## Goal of the exercise
Quote every line below exactly as it reads.

## Dataset rows
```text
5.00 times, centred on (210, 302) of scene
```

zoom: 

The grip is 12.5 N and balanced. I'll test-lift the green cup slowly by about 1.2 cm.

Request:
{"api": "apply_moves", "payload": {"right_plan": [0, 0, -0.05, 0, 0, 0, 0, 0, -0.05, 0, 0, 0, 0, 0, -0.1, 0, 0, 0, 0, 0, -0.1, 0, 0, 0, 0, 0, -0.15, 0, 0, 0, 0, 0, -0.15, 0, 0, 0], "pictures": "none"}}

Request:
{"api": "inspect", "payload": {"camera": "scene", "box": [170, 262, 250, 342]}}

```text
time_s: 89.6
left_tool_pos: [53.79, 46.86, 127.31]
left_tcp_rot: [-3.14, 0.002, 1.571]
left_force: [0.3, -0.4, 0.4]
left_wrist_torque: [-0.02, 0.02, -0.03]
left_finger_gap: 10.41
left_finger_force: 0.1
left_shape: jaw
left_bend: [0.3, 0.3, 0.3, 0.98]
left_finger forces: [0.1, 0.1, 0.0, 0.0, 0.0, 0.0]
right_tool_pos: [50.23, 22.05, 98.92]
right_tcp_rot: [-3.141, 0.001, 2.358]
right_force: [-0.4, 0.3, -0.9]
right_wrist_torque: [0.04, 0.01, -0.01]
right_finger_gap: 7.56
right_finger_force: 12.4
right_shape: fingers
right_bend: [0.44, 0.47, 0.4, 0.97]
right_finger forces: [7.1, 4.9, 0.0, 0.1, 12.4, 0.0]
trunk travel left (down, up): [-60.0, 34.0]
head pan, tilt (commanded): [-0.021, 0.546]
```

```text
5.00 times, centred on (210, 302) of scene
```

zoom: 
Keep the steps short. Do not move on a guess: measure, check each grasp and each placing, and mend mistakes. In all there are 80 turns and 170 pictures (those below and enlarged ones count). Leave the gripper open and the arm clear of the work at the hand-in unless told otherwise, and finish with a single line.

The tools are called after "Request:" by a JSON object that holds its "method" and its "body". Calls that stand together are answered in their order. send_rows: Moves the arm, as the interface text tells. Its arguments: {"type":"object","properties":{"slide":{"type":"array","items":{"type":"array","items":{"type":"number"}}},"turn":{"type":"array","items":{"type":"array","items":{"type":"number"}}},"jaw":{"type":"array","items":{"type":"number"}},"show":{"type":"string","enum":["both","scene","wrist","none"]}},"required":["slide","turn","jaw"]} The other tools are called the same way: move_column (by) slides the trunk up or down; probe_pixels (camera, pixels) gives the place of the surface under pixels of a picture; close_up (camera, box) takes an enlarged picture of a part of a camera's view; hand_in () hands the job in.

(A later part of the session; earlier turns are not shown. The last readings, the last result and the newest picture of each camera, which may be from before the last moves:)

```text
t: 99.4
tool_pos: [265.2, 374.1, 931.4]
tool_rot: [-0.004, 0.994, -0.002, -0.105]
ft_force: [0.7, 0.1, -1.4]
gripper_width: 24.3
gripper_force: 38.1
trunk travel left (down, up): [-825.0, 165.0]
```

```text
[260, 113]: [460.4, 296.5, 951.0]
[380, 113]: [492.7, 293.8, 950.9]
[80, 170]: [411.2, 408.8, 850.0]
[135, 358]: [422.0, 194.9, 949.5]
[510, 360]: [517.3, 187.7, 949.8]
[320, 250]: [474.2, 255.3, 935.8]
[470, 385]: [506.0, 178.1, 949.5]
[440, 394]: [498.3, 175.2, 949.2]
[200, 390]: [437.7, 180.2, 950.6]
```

## Task result
```text
5.00 times, centred on (210, 302) of scene
```

zoom: 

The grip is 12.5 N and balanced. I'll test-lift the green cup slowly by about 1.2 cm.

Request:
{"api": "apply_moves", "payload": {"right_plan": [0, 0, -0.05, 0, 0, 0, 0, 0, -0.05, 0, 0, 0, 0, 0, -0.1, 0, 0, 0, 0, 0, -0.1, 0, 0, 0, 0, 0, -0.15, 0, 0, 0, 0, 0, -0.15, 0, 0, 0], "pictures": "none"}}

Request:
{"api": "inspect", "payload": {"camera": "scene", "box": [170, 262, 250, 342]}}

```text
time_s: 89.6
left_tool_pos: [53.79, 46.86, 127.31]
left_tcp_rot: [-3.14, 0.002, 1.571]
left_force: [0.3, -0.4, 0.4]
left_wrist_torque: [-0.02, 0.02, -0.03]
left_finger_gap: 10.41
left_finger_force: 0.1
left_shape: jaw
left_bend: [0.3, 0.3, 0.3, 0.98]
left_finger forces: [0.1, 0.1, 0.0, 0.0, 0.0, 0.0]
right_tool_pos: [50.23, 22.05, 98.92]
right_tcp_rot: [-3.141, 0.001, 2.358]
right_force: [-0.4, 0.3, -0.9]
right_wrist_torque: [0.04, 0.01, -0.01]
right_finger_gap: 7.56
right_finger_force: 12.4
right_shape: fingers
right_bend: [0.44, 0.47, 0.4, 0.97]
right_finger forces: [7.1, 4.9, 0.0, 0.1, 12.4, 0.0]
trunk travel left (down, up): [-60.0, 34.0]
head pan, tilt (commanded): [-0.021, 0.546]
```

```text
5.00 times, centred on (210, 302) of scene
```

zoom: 
Keep the steps short. Do not move on a guess: measure, check each grasp and each placing, and mend mistakes. In all there are 80 turns and 170 pictures (those below and enlarged ones count). Leave the gripper open and the arm clear of the work at the hand-in unless told otherwise, and finish with a single line.

The tools are called after "Request:" by a JSON object that holds its "method" and its "body". Calls that stand together are answered in their order. send_rows: Moves the arm, as the interface text tells. Its arguments: {"type":"object","properties":{"slide":{"type":"array","items":{"type":"array","items":{"type":"number"}}},"turn":{"type":"array","items":{"type":"array","items":{"type":"number"}}},"jaw":{"type":"array","items":{"type":"number"}},"show":{"type":"string","enum":["both","scene","wrist","none"]}},"required":["slide","turn","jaw"]} The other tools are called the same way: move_column (by) slides the trunk up or down; probe_pixels (camera, pixels) gives the place of the surface under pixels of a picture; close_up (camera, box) takes an enlarged picture of a part of a camera's view; hand_in () hands the job in.

(A later part of the session; earlier turns are not shown. The last readings, the last result and the newest picture of each camera, which may be from before the last moves:)

```text
t: 99.4
tool_pos: [265.2, 374.1, 931.4]
tool_rot: [-0.004, 0.994, -0.002, -0.105]
ft_force: [0.7, 0.1, -1.4]
gripper_width: 24.3
gripper_force: 38.1
trunk travel left (down, up): [-825.0, 165.0]
```

```text
[260, 113]: [460.4, 296.5, 951.0]
[380, 113]: [492.7, 293.8, 950.9]
[80, 170]: [411.2, 408.8, 850.0]
[135, 358]: [422.0, 194.9, 949.5]
[510, 360]: [517.3, 187.7, 949.8]
[320, 250]: [474.2, 255.3, 935.8]
[470, 385]: [506.0, 178.1, 949.5]
[440, 394]: [498.3, 175.2, 949.2]
[200, 390]: [437.7, 180.2, 950.6]
```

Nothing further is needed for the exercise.